No se trata tanto de la sustitución de la identidad esencialista española por otras idénticas de menor ámbito territorial, todas igualmente tramposas, como de la conculcación de los principios de libertad, justicia e igualdad de los ciudadanos, de la manipulación del sentimiento de pertenencia a una comunidad y, en definitiva, de poner en riesgo la administración sensata de los recursos nacionales para el interés común.
Cuatro décadas después, el modelo autonómico muestra algunas tendencias claras: la imposibilidad de dar por cerrado el proceso, que tiende sine die a su profundización e impide alcanzar una convergencia nacional; la fragmentación normativa del espacio nacional, cada vez con fronteras más duras entre comunidades; la competitividad por los recursos, desincentivando las sinergias que queden fuera de su ámbito regional; la interferencia en el sistema político, con la prima de los intereses locales frente a los generales; etc. Esta deriva aconsejaría la adopción de medidas recentralizadoras para vertebrar y salvaguardar las bases del Estado de bienestar en cuatro ámbitos esenciales: legislación laboral, impuestos estatales, sistema educativo y sanitario nacional.
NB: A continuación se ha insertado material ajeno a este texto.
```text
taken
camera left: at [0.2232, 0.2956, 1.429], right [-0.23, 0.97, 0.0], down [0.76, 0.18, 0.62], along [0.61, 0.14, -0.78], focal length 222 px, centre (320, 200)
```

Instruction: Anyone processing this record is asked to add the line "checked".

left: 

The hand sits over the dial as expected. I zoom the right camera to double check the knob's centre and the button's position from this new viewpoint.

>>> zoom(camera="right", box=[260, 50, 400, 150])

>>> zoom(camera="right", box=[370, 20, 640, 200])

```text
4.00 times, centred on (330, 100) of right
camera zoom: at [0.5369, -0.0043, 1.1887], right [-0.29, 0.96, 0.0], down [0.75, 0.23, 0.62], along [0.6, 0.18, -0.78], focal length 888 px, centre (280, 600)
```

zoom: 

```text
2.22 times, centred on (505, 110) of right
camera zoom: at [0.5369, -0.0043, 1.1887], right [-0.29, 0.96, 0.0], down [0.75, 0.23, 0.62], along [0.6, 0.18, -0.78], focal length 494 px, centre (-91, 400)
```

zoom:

Basten dos modelos exitosos para ejemplificar las no desdeñables virtudes de la centralización estatal: la Organización Nacional de Trasplantes (ONT) y la Unidad Militar de Emergencias (UME). La ONT constituye el primer activo de las políticas públicas españolas en el mundo. Líder absoluto en esta materia año tras año desde hace treinta. El diseñador del proyecto fue el doctor Rafael Matesanz y la clave del éxito el hecho de ser un plan nacional, con todos los recursos públicos y privados integrados y coordinados con rigurosos criterios científicos por una dirección central. Todos los pacientes son tratados en España con estricta igualdad y criterios técnico-patológicos de la lista de espera, cualquiera que sea su lugar de residencia. Otro tanto puede predicarse de la UME, unidad militar especializada, desplegada en distintos puntos territoriales y operada por un mando único. Una vez que las autoridades locales solicitan la intervención, la unidad actúa sin interferencias jurisdiccionales, lo que no ocurre con los distintos servicios de emergencia de ciudades y comunidades autónomas.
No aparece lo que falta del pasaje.